# [Written exercise A]
I need one stretch of the page excerpt verbatim, from "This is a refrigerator" to "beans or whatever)".
# [Written exercise B]
Go on with the page excerpt that begins "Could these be" from its last line.

# [Extracted information]
--- START ---
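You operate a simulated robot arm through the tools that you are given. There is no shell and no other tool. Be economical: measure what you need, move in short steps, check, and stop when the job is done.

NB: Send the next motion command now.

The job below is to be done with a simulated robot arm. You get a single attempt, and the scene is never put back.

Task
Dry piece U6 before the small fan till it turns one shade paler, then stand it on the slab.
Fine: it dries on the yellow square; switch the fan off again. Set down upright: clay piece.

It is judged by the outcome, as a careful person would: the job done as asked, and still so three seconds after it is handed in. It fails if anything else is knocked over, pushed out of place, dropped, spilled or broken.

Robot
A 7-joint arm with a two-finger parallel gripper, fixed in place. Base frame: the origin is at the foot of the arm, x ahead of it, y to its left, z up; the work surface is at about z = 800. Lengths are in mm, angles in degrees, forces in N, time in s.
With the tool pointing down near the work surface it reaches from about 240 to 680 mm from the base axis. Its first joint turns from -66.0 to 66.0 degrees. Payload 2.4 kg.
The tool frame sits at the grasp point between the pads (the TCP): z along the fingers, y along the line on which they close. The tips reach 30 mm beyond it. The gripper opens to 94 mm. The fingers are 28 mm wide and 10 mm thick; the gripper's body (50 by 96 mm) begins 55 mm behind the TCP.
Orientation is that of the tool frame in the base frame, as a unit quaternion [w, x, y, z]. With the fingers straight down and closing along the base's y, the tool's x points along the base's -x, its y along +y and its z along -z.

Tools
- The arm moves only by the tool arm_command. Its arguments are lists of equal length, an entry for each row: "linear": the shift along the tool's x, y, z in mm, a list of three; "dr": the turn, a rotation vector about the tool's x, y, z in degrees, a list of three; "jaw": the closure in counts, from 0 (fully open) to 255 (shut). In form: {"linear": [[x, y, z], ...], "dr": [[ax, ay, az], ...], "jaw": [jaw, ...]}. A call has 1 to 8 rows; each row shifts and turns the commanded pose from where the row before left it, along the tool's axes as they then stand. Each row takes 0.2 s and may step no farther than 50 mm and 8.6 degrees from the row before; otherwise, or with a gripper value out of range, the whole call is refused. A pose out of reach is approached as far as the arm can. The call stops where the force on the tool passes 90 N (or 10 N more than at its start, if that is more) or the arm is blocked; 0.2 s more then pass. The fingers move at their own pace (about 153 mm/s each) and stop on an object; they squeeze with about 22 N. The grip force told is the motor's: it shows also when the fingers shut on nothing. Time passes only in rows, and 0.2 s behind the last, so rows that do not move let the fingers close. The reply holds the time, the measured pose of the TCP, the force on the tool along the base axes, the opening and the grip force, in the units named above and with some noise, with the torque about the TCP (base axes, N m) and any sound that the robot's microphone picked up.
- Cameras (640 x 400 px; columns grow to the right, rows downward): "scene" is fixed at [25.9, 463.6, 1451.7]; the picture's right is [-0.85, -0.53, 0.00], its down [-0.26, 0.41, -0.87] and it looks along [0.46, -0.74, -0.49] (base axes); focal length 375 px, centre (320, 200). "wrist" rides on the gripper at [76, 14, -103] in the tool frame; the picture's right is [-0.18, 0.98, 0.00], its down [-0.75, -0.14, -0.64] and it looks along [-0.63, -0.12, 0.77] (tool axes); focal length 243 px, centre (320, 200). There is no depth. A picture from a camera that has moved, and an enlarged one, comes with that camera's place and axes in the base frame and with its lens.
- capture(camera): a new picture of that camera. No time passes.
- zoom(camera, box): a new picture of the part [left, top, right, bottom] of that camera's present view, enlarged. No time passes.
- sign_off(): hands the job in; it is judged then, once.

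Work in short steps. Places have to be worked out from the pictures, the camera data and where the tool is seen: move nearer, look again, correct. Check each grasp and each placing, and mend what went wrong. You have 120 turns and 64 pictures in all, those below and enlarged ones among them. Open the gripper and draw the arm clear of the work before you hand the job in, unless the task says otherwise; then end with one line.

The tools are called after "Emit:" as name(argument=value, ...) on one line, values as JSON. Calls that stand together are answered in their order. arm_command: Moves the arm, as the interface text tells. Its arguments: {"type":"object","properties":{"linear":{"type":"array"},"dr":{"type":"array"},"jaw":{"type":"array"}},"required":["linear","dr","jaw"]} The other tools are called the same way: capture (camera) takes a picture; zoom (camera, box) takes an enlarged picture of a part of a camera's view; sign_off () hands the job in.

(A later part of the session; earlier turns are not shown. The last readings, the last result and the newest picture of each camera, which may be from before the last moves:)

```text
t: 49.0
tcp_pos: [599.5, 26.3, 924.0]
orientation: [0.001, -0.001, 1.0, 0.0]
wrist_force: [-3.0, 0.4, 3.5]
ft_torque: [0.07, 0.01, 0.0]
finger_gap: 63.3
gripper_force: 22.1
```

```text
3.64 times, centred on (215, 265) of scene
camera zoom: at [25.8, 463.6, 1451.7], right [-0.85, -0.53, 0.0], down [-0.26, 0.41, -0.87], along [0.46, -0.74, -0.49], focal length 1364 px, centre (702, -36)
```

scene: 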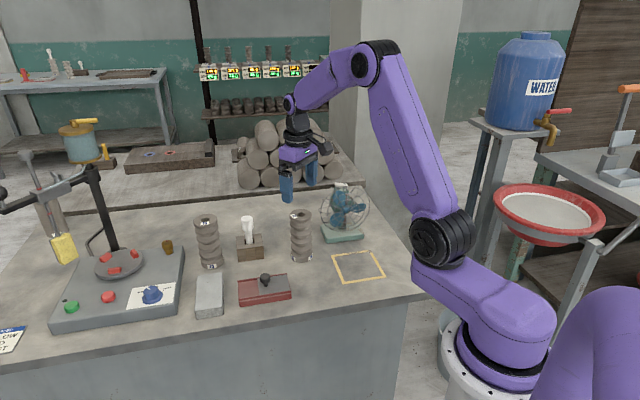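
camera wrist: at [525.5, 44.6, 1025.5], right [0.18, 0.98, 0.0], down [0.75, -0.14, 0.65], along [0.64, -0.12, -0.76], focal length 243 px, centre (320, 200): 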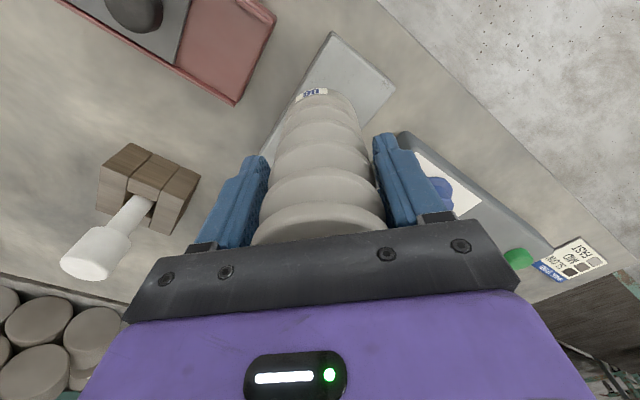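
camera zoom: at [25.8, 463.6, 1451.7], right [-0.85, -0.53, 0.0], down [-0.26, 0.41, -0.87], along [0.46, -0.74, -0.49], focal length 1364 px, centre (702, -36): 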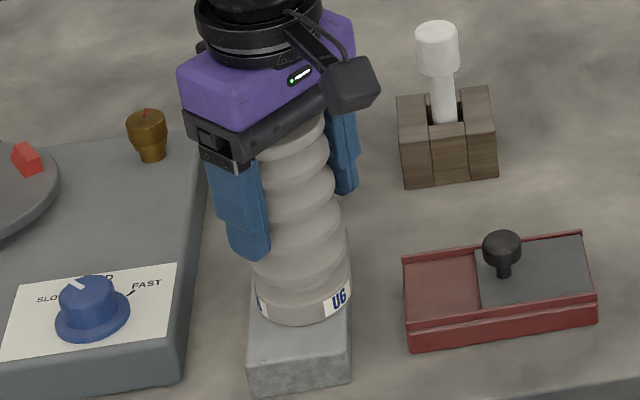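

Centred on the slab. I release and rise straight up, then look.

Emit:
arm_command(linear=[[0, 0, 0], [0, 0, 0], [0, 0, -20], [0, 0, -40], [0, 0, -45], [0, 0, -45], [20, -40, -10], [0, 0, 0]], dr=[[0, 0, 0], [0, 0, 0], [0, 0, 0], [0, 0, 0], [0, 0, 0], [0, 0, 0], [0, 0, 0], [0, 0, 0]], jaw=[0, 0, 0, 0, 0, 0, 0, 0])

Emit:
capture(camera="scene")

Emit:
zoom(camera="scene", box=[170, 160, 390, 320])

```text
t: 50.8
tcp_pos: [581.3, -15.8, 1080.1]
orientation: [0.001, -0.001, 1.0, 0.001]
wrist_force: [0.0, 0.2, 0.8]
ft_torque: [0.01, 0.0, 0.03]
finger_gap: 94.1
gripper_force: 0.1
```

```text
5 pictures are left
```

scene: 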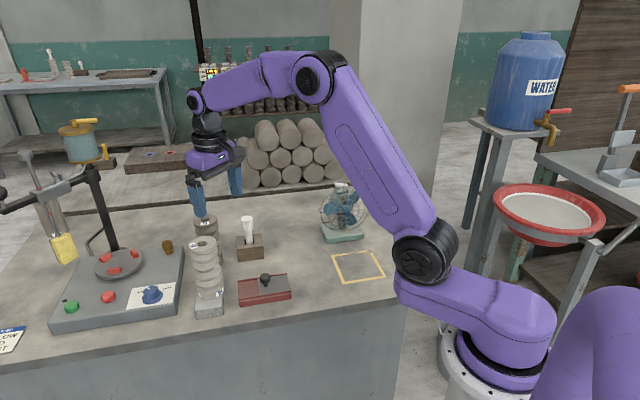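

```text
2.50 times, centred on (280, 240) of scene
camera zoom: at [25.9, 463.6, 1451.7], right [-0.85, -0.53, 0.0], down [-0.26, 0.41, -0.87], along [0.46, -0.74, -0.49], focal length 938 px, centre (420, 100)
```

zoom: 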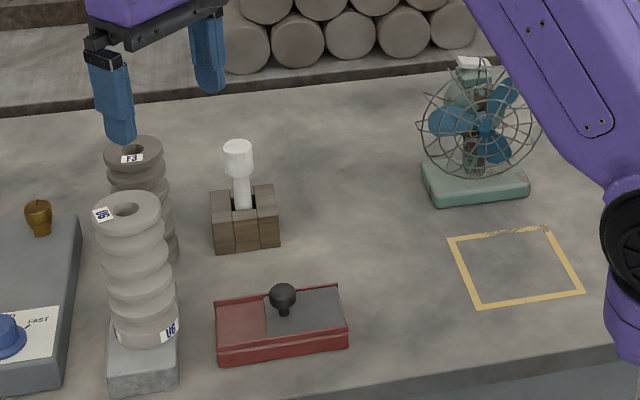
--- END ---
--- START ---
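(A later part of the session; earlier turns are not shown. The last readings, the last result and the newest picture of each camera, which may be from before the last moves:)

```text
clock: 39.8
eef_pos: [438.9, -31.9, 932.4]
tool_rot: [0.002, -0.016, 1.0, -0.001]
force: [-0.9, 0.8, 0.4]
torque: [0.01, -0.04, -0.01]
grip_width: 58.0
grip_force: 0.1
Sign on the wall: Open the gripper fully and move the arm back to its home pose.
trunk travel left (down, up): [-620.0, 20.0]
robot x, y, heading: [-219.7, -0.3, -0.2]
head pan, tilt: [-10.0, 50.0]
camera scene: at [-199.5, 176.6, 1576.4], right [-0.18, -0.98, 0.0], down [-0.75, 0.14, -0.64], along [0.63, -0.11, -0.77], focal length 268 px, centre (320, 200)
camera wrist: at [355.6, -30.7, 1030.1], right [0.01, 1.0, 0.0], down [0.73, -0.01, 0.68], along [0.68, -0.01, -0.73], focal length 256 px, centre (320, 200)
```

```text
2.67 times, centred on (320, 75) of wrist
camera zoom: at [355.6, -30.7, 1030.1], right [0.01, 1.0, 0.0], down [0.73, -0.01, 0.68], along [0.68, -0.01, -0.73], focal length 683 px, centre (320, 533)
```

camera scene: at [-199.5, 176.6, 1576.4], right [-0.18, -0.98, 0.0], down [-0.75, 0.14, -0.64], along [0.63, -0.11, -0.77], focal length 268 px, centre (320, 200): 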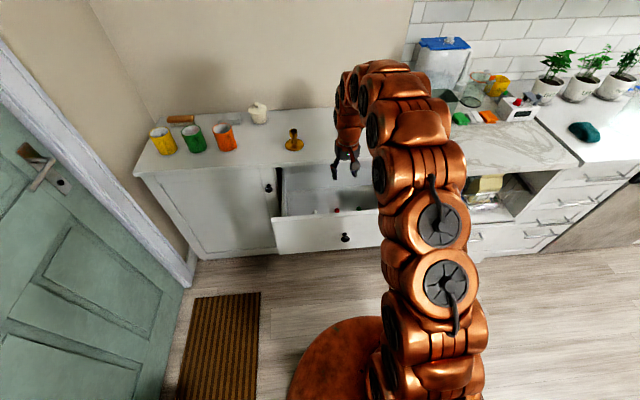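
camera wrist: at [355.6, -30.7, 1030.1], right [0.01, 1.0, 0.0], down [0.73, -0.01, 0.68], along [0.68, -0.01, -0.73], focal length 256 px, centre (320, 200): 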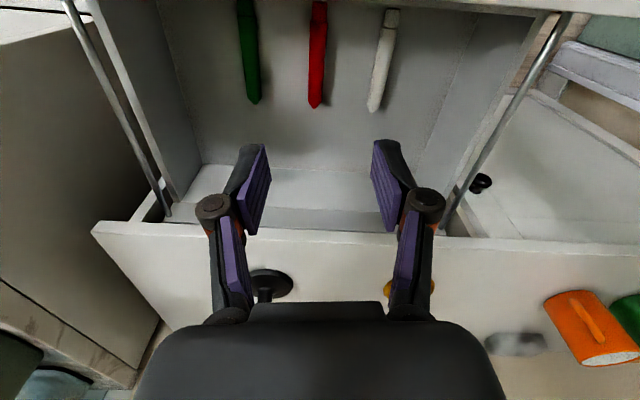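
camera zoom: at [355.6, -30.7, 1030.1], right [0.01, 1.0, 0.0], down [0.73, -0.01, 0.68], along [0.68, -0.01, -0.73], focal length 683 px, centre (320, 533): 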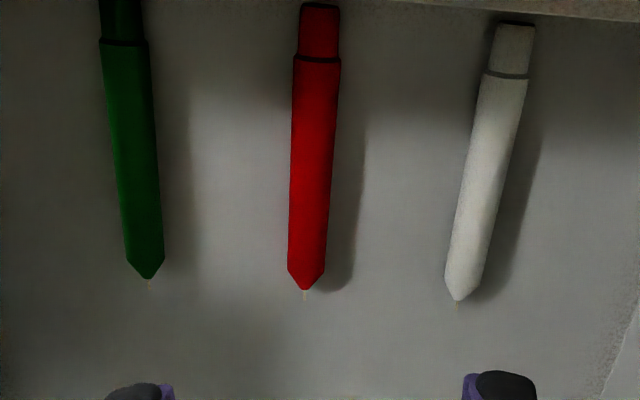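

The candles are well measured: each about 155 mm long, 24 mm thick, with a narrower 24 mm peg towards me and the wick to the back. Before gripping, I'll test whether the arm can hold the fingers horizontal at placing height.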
--- END ---
# [Page excerpt]
--- START ---
Could these be processed to make them safe?

chickachee
9 years ago

This is a refrigerator pickle recipe. I would like to try it with green beans and process it, so I can keep them in my pantry. Can they be BWB'd? Any help is appreciated!

Original Recipe:

Classic Bread and Butter Pickle Recipe
(for 16 or so pint jars) (half the recipe for 8 pint jars)

5 lbs of "stuff" (cucumbers, zucchini, green beans or whatever)
2 onions (sliced)
1/4 cup salt (kosher or otherwise)
3 Cups of cider vinegar
5 cups of sugar
2 Tablespoons mustard seed
2 teaspoons celery seed
1/2 teaspoon whole cloves
1 Tablespoon turmeric

Slice your cucumbers. I like mine fairly thick. Almost 1/4â³.

Combine your sliced cucumbers with onions in a bowl. Sprinkle with 1/4 cup of pickling salt and toss. Mix in a tray of ice cubes and let sit for 3 hours. (this sucks out the moisture from the cucumbers so they turn into crispier pickles.
--- END ---
# [Reply A]
This is a refrigerator pickle recipe. I would like to try it with green beans and process it, so I can keep them in my pantry. Can they be BWB'd? Any help is appreciated!

Original Recipe:

Classic Bread and Butter Pickle Recipe
(for 16 or so pint jars) (half the recipe for 8 pint jars)

5 lbs of "stuff" (cucumbers, zucchini, green beans or whatever)

# [Reply B]
Rinse, rinse, rinse your cucumbers! Soak them in water and then rinse them again. You want to get rid of as much salt as possible otherwise your pickles will taste salty.

Combine the vinegar, sugar, mustard seed, celery seed, cloves and turmeric and bring to a boil, stirring to dissolve the sugar. Add your cucumber/onion mixture to the pot and return to the boil.

Stuff your pickles into sterilized jars, then pour the liquid in until covered. Store in fridge until you wanna eat them (but try to wait a day or two otherwise they will not have that great bread & butter pickle flavour)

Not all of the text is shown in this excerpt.